Dall’alto della stessa datità, non vedo perché precarietà sociale e esistenziale non possano andare di pari passo, perché dare degli ignoranti a laureati che magari lo sono – vedi la marea di giornalisti, dentisti e avvocati che non prendono un congiuntivo uno – ma ai quali non si vorrà negare un’analisi lucida della loro condizione. E un poco di poesia, almeno.
Che abbiano o no un canone letterario (italiano) della giovinezza come riferimento.
Dulcis in fundo, Scurati ci propina la rievocazione elegiaca del professore che allo studente in disperata ricerca d’aiuto offre un libro gualcito estraendolo dal cassetto:
“Té, leggi questo. É tutto qui dentro”
Grazie dell’aiuto. (“Té”...?!)
Nella speranza che, conoscendo il professore, non si tratti di un (suo) romanzo storico.
Comunque, si diceva di Giuseppe Conte.
Giuseppe Conte.
Nessuno vuole negare il diritto di una persona ad avere “un’ora di divertimento (sic) fuori dal suo solito mondo”, obbligando l’intellettuale alla sobrietà monastica cui si riducevano, ridicolmente, certi paladini del veteromarxismo, alcuni decenni orsono.

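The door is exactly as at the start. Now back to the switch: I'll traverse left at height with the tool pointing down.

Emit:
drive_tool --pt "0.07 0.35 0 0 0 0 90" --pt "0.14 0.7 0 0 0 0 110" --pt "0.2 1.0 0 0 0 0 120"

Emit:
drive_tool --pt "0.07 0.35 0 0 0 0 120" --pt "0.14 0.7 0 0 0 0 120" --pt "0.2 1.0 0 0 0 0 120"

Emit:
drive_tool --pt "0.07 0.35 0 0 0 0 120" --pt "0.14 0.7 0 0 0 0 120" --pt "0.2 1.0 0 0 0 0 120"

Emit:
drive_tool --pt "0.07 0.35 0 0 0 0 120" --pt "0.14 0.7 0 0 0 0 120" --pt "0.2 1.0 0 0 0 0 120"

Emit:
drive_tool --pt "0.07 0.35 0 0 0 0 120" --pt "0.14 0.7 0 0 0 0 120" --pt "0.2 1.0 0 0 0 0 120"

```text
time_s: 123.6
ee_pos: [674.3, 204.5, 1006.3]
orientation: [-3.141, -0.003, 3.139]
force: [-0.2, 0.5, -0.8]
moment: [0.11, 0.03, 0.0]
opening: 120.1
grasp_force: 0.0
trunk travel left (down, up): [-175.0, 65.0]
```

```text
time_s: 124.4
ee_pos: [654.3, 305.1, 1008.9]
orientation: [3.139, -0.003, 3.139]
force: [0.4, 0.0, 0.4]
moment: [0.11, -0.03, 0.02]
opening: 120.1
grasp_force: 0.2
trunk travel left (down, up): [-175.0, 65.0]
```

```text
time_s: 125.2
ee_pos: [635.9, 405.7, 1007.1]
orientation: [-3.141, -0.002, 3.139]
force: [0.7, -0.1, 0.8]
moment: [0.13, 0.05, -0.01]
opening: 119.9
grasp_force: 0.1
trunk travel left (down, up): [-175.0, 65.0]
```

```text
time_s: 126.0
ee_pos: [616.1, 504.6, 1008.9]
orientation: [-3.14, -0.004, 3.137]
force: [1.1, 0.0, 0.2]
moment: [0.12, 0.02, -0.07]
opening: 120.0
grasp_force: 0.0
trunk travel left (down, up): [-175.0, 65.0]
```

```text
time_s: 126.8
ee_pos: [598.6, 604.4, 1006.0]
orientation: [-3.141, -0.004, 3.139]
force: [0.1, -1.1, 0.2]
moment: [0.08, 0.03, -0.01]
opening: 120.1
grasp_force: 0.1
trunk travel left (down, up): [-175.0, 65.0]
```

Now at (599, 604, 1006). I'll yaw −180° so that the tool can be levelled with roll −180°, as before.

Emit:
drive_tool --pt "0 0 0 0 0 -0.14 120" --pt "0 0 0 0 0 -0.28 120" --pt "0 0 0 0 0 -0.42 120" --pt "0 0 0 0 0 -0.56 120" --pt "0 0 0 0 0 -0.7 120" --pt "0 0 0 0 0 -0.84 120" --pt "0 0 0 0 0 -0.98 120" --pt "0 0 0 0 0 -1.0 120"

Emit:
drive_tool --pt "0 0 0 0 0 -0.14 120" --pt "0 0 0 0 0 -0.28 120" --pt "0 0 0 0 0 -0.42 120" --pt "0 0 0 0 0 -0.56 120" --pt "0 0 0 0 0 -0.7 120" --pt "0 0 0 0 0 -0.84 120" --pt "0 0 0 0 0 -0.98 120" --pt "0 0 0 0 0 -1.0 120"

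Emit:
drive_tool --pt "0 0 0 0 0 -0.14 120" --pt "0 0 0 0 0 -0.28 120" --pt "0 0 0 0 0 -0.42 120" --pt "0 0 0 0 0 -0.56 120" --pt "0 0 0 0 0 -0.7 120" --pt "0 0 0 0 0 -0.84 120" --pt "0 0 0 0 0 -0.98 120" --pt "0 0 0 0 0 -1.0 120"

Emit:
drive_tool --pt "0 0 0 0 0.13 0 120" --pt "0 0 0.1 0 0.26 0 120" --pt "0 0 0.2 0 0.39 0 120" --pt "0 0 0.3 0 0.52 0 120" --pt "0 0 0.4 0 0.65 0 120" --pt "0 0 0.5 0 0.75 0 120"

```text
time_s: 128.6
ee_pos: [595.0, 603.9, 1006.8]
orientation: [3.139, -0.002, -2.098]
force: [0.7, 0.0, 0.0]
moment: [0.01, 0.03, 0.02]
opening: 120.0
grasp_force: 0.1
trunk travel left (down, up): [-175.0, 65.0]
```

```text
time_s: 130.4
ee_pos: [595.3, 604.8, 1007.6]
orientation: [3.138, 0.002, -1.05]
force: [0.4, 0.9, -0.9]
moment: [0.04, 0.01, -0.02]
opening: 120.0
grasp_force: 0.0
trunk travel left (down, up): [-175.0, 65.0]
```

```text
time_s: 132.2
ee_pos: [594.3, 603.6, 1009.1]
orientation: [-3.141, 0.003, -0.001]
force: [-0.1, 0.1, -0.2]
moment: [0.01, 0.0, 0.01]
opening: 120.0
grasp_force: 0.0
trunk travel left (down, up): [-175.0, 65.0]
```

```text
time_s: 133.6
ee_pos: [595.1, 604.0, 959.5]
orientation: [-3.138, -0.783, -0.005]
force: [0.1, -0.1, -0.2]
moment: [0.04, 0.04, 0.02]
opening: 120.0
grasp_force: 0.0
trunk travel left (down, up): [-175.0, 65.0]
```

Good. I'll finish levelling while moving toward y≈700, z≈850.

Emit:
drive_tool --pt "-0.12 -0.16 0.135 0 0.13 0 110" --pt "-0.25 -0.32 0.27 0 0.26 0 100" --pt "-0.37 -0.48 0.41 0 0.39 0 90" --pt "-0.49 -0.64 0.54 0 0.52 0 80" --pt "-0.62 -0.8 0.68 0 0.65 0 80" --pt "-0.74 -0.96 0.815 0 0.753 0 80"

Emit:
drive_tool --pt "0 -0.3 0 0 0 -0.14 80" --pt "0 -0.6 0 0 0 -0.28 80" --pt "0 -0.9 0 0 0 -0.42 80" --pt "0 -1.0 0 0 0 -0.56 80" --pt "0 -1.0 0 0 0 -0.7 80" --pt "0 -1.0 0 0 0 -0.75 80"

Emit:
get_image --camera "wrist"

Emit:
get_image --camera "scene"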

Però, fatelo; non ditelo, non giustificatelo. Quello che si accennava per il critico Steiner valga anche per il poeta-presidente di giuria Giuseppe Conte.
C’è una grande urgenza di sdoganamento, in giro (vedi alla voce, neologica, ‘non-antifascismo’), e il poeta sdoganato sul palco di ‘Veline’, come a suo tempo il sedicente ‘poeta del Grande Fratello’, esprimono una gran voglia di sdoganare l’ignoranza in televisione (facendola legittimare da un personaggio della Cultura, meglio se un Poeta), dopo esserci riusciti, significativamente (ultime elezioni: sul 7-8%...) nella politica.
Una eccessiva “autoironia” potrebbe dare il vero colpo finale alla coppia istruzione letteraria-educazione delle nuove generazioni.
Incredibile, per certe cose a volte il liberissimo mercato da solo non basta.